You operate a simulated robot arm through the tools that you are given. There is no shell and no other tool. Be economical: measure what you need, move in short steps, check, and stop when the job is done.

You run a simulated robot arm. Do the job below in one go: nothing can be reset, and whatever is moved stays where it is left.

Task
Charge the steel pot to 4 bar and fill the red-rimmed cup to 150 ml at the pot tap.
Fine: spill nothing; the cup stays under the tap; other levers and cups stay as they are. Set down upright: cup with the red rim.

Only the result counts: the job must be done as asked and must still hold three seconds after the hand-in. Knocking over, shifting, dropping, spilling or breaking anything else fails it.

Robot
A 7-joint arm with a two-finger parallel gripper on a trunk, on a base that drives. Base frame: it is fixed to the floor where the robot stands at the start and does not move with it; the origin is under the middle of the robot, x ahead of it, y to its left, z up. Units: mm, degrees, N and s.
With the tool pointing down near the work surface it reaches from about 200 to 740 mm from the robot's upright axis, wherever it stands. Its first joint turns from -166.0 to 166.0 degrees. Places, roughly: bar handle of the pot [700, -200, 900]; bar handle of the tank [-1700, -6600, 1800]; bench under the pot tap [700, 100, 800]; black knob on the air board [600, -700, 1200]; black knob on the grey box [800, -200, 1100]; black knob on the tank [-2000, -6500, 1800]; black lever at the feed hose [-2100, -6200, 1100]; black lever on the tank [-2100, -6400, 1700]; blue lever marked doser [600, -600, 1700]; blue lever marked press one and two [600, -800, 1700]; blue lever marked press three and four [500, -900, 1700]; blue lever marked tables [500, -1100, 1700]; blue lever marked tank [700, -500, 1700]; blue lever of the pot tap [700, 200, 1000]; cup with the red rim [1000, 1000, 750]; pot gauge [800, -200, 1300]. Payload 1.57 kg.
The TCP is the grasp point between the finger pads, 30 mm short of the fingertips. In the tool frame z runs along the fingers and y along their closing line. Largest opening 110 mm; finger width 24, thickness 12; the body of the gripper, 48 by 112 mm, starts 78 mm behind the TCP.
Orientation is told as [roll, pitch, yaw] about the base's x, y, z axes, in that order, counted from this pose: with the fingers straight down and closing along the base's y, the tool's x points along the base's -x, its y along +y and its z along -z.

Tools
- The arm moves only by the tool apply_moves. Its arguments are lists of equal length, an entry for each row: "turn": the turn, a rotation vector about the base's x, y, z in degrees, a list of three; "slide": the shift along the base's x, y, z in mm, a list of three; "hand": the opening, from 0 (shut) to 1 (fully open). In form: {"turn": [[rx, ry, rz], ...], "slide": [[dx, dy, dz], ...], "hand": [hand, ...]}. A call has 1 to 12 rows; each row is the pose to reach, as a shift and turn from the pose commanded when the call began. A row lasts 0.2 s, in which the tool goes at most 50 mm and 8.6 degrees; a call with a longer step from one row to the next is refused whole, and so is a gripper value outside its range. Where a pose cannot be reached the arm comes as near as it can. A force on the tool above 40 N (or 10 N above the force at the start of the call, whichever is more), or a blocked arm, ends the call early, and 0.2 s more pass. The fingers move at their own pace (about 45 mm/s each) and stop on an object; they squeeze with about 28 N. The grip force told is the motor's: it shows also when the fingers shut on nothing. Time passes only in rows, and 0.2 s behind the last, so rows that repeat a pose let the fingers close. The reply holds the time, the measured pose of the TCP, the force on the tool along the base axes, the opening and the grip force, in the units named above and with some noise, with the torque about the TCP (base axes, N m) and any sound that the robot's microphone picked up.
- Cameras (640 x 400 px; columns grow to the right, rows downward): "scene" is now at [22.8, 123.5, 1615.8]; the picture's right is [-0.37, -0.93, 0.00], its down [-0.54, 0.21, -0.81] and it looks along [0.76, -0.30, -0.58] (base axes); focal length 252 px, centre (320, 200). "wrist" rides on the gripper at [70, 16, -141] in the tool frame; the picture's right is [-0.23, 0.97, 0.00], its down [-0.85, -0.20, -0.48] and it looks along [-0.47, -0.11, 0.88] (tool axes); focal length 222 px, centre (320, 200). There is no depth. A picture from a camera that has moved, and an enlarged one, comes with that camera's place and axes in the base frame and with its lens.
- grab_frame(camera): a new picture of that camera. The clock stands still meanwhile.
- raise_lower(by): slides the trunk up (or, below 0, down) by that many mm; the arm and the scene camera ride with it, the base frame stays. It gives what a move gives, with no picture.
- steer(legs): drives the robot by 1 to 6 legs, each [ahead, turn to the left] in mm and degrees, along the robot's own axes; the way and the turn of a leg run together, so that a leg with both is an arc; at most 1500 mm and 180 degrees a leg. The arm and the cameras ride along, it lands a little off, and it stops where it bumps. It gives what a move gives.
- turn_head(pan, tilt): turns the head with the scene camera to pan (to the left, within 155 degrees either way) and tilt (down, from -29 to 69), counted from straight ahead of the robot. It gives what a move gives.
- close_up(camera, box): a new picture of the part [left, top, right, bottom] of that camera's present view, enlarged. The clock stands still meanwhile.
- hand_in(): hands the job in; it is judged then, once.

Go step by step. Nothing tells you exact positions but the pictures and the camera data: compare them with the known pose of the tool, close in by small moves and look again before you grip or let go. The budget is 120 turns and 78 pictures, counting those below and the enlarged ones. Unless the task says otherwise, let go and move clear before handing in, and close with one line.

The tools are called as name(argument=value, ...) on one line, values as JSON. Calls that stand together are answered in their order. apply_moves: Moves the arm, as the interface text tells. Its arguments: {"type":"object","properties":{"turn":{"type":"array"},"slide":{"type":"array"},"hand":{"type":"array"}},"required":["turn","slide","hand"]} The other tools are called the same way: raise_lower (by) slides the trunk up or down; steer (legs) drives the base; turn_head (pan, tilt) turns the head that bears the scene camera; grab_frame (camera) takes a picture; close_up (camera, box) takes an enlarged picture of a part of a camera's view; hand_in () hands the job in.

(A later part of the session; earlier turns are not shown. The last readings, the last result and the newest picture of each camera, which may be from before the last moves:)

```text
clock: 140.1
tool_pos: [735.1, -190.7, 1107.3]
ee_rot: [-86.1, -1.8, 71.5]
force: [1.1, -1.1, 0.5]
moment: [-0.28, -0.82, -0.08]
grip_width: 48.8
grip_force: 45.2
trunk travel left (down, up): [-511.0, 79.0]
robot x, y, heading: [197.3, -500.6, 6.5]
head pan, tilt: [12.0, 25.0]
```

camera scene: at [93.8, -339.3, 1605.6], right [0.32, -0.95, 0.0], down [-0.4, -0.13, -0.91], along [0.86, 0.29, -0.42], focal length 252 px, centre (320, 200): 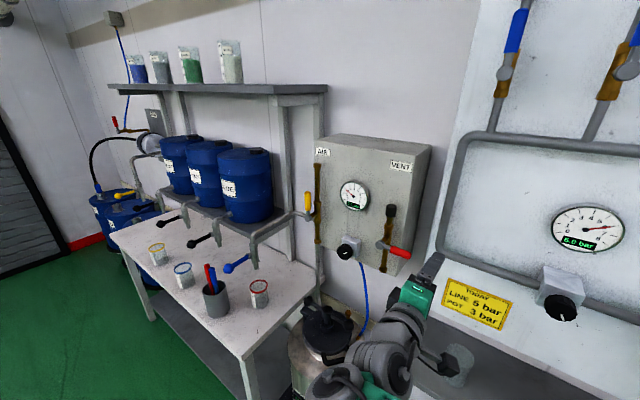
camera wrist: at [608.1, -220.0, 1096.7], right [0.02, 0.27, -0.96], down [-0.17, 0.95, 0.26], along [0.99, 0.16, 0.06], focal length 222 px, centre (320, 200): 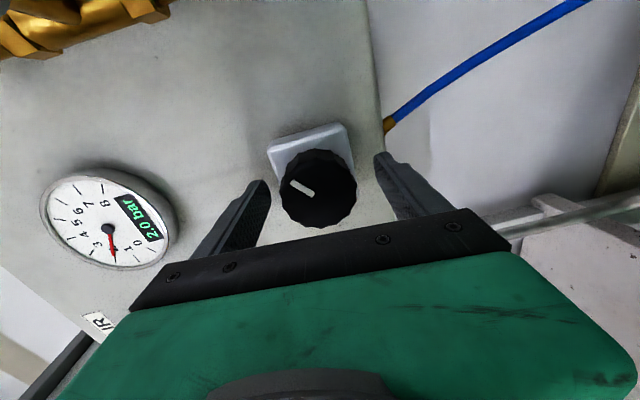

----

Return each line where "meanwhile" shows up.

■ RESPONSE FOR THIS EXERCISE ■
- grab_frame(camera): a new picture of that camera. The clock stands still meanwhile.
- close_up(camera, box): a new picture of the part [left, top, right, bottom] of that camera's present view, enlarged. The clock stands still meanwhile.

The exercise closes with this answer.